To the shuffling, woolen-capped, sandaled, or bare-footed Indian at one’s heels the directions were given, you chose what you would as they thus reposed in the altogether and then repaired to await in a sawdust-floored cavern at one side and in a state of serene and expectant bliss the certain pleasures of the very immediate future. You waited, it is true, at a warped table with a stained cloth on which a bent cruet supplied the only note of elegance. And, lest any of the precious viands be lost in transit or breakage, you knew that you would be served with a substantial, hard-shell crockery only slightly more vulnerable than reinforced concrete. Presently your Indian reappeared in a shuffling trot scattering sawdust from the prow of each sandal like a harbor pile-driver under full speed—the hard-shell crockery is white hot, but he has the hands of a salamander—and then with a flourish he drops an assorted collection of tableware somewhere within reach—you are served. And what a repast! Peace be to Savarin, Delmonico and—enough. Comparisons are invidious and the Maury can stand alone in the continent of his choosing.

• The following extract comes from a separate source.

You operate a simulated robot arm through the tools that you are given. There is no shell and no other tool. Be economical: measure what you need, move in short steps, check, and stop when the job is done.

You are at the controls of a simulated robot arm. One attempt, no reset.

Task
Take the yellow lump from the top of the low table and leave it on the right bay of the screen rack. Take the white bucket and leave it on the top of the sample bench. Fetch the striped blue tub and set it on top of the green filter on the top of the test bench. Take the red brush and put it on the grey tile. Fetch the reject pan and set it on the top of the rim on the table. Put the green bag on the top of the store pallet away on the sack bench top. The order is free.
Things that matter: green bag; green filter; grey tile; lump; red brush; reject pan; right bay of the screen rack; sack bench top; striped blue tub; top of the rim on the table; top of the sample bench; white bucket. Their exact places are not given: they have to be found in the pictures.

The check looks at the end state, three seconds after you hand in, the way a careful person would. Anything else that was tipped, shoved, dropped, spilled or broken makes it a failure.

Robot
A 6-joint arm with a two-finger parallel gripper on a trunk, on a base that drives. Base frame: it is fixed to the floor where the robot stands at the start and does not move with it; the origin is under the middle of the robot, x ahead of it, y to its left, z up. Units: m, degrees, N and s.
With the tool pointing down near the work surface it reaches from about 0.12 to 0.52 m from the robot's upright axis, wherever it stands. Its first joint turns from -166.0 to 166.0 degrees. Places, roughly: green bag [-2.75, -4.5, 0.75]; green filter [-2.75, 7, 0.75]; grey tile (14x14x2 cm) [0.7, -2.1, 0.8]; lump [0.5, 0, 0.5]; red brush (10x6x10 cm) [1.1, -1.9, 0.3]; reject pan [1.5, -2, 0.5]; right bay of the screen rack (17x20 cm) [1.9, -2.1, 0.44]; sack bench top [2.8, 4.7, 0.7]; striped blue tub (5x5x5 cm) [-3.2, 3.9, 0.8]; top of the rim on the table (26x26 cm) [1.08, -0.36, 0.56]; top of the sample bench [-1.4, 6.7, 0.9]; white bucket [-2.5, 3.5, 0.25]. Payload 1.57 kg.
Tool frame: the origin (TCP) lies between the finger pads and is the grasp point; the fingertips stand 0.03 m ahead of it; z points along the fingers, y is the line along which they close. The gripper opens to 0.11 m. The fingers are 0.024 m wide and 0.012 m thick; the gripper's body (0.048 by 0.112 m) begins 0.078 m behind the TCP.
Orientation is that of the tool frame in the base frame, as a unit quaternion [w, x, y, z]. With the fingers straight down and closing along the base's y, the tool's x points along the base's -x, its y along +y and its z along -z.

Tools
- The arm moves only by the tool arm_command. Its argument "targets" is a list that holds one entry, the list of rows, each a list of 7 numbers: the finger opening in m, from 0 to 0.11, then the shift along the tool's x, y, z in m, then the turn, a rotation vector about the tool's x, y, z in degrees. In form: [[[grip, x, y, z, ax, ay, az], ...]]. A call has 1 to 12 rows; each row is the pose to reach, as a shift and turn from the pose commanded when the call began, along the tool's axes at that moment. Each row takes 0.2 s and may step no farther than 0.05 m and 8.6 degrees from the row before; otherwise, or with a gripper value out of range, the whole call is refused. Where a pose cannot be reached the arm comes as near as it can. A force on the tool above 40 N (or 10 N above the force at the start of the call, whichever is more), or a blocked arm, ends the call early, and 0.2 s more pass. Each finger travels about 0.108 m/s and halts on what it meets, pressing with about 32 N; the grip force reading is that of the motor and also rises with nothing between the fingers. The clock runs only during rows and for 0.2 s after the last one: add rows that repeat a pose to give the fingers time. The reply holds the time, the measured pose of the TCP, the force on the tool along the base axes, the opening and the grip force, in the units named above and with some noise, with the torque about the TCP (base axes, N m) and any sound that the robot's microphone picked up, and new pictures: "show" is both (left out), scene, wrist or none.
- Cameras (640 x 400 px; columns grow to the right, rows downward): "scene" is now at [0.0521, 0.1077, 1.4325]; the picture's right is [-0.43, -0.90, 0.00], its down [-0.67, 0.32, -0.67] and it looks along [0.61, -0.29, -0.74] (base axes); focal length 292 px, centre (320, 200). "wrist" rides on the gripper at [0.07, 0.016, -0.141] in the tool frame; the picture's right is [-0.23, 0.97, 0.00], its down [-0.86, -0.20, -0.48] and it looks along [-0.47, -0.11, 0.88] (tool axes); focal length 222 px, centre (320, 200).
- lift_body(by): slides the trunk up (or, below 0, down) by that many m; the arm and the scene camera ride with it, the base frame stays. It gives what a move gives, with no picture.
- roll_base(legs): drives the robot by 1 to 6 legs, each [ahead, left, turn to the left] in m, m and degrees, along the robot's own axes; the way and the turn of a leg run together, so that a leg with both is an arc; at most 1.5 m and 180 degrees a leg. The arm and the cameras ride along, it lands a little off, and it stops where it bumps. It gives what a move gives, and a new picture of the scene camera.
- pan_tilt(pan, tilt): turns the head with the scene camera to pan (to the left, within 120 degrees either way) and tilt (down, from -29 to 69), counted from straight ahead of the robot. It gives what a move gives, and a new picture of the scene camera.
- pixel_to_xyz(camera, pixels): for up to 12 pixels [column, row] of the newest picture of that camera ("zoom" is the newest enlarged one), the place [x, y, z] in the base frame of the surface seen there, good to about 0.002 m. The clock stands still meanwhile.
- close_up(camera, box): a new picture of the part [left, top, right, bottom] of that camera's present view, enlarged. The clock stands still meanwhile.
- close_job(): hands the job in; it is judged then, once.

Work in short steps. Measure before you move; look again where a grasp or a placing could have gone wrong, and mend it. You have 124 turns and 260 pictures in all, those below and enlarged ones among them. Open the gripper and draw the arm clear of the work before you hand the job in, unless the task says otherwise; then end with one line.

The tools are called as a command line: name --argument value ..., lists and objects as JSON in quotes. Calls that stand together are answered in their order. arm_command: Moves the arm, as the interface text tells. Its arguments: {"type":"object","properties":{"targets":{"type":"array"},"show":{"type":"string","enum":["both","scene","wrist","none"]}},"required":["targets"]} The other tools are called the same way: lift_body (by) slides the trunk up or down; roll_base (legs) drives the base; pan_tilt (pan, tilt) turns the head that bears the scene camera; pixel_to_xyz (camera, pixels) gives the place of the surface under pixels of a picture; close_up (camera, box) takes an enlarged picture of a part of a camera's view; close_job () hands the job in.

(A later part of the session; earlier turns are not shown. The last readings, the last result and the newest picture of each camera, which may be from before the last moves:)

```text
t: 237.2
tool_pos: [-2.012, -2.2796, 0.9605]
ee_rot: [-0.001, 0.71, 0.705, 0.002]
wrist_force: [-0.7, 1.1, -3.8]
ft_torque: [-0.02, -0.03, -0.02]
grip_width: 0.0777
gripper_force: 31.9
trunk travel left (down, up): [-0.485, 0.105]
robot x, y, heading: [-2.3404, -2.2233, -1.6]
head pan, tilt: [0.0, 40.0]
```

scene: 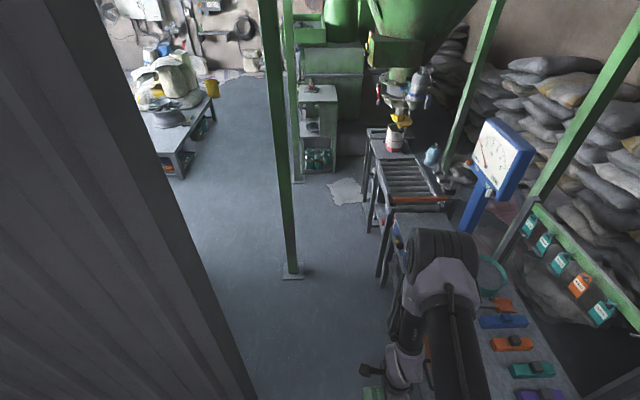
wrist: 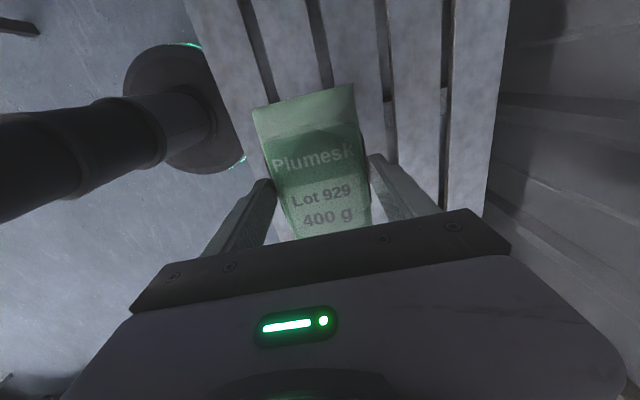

Very shortly the sailing day came for, since it was not possible to land in Mollendo owing to that port being afflicted with a quarantine, it had been necessary to catch a steamer that would put us through the surf at Quilca, a hole in a cliff that has its only function in these times of quarantine. A farewell inspection of the redoubt and bastions, a recharging of the bottle of salicylic acid and alcohol, which while it had in no way abated the fleas of the Hotel Maury, yet had mitigated their consequences, and Lima and Callao drifted into the background with the closing day. From Quilca in some way we would connect by muleback and packtrain across the desert to the desert station of La Joya with the railroad to Arequipa and thence to Lake Titicaca and across to La Paz.